Well it’s a been a few weeks since my unexpected deliverance from Insignificance and Inferiority. I’m calling it a deliverance because any release from a stronghold is just that – a deliverance from the clutches of the evil one. Might as well call it what it is.
The intervening time has given me a chance to evaluate all the changes. There have been some surprising as well as more obvious ones. On the obvious side of the ledger, but no less deeply impacting to my roots, suddenly I know deep deep down that my worth and value are absolutely not based on anything I have achieved or done. I always knew that in my head (that’s Christianity 101), but now it is pulsatingly alive in the core of my being. Suddenly I know, deep in my knower, without a shadow of a doubt, no room for argument that my worth and value come from being in Christ and nothing else. I do not have to have some derivative success to make me feel worthy.

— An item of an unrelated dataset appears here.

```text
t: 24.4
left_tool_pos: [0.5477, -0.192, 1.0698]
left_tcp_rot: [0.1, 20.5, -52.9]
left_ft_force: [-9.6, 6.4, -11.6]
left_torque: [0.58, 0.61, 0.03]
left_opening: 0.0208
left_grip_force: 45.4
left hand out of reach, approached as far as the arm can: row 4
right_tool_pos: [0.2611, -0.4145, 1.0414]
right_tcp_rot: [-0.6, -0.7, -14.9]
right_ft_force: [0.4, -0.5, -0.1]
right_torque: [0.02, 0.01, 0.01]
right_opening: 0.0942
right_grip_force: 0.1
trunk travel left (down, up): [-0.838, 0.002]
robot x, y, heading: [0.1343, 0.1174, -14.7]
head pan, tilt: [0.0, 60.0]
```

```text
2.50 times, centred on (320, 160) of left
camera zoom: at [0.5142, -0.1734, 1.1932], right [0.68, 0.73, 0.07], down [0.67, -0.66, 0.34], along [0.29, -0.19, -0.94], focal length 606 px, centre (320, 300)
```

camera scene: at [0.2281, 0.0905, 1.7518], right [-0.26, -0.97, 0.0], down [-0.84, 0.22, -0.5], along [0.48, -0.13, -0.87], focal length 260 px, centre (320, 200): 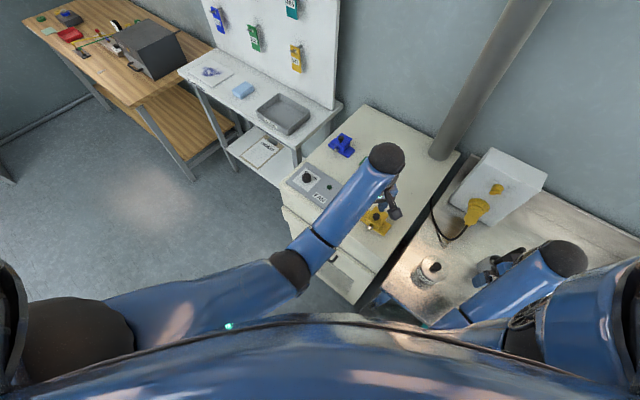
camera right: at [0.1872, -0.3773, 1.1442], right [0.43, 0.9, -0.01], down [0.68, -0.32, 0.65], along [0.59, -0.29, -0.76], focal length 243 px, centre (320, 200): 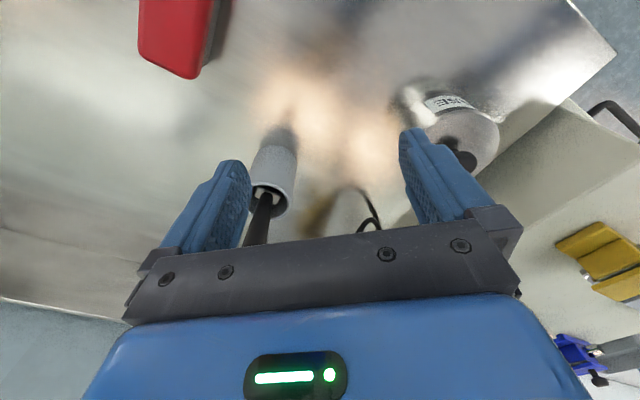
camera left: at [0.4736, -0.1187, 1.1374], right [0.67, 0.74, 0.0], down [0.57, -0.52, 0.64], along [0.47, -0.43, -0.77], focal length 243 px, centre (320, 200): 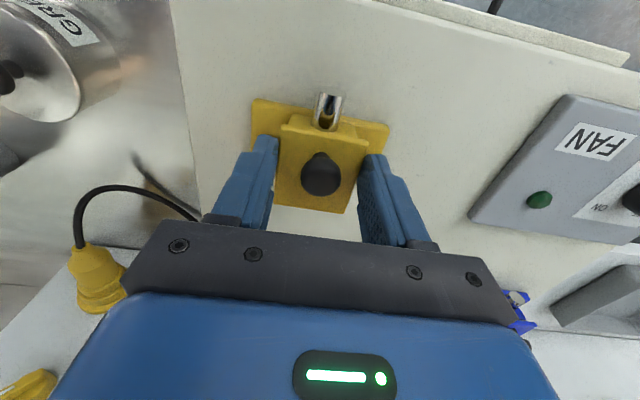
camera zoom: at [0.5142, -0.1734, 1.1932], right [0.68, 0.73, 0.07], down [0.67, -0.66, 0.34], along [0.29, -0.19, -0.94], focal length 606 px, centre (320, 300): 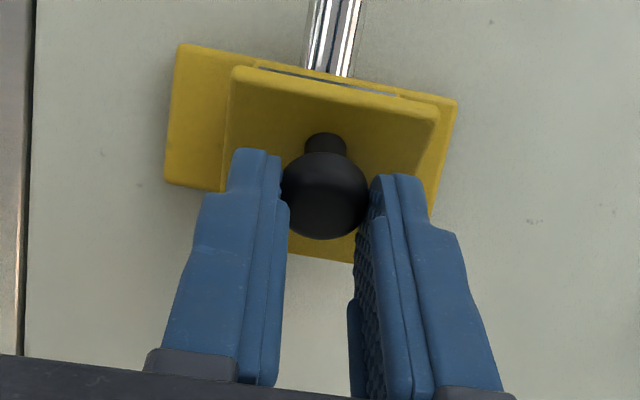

So suddenly it was as clear as day that of course I could walk into a room of prime ministers and billionaires – people clearly at the top of their trees – I could walk into a room chockfull of them, having been a complete failure in everything and still have something worth saying. In fact, shortly after this, I was invited into a grouping that by all criteria, I wasn’t qualified to attend. Previously I would have felt intimidated, I might even have bailed. Not this time. I went along and walked in, late. Everyone was looking at me and I recognised a few quizzical looks as if to say, “why are you here?” Instead of that feeling like shrivelling up inside, something inside wanted to shout from the rooftops, “Heeeey, I’m a child of God! What other qualification do I need?” Really guys – is there any other qualification we need to be a healthy contributor in life other than that we are a child of God? Obviously the answer is no, but it is one thing to know that in your head, it is quite another to experience the freedom of it in your life.
In itself, that is amazing. So much of the stress and friction of life is the interactions with other people and suddenly life has become so frictionless. (I’d love to be able to quantify the health benefits of this one thing over a life-time. It will probably put years on my life. Here’s hoping!)
But other things have changed as well. I feel more confident generally. Surprisingly I am also much more present in one on one conversations that I ever used to be. Clearly there was some defence mechanism going on that I’m still tying to understand. The same is also true of certain group conversations. I was in one recently where I have always felt a little intimidated and… inferior. In those situations, my iPhone has been my friend and my escape. Not this time. iPhone was relegated to a utility and I entered into robust interaction with real people. Later in the day, someone asked what had happened to me “You seem completely transformed!”
And the Odd:
I know what I’m about to say may sound odd, but it’s true. I’ve always had a wide vocabulary because I’ve always been a reader and in my childhood I was prolific. The trouble is I was never able to access that vocabulary in the spur of the moment or “in the moment transactions”. My brain just didn’t seem to process quick enough. That’s changed. It is so much better than it was. My explanation? I can only tell you that Inferiority and Insignificance acts like a brake on your brain. If you feel inferior, it means the presence of people who are your peers or better, intimidates you and acts like a dampener on your ability to think. When you no longer feel intimidated the fight/flight reaction is no longer operative and your brain is released to think.
Whatever the reason- this I know – I have changed. Praise be to God.
I would love it if you, the reader, could post any comments about your own experiences of change in this area. What has changed for you? What was surprising for you?
The freedom Christ gives us is worth our investment.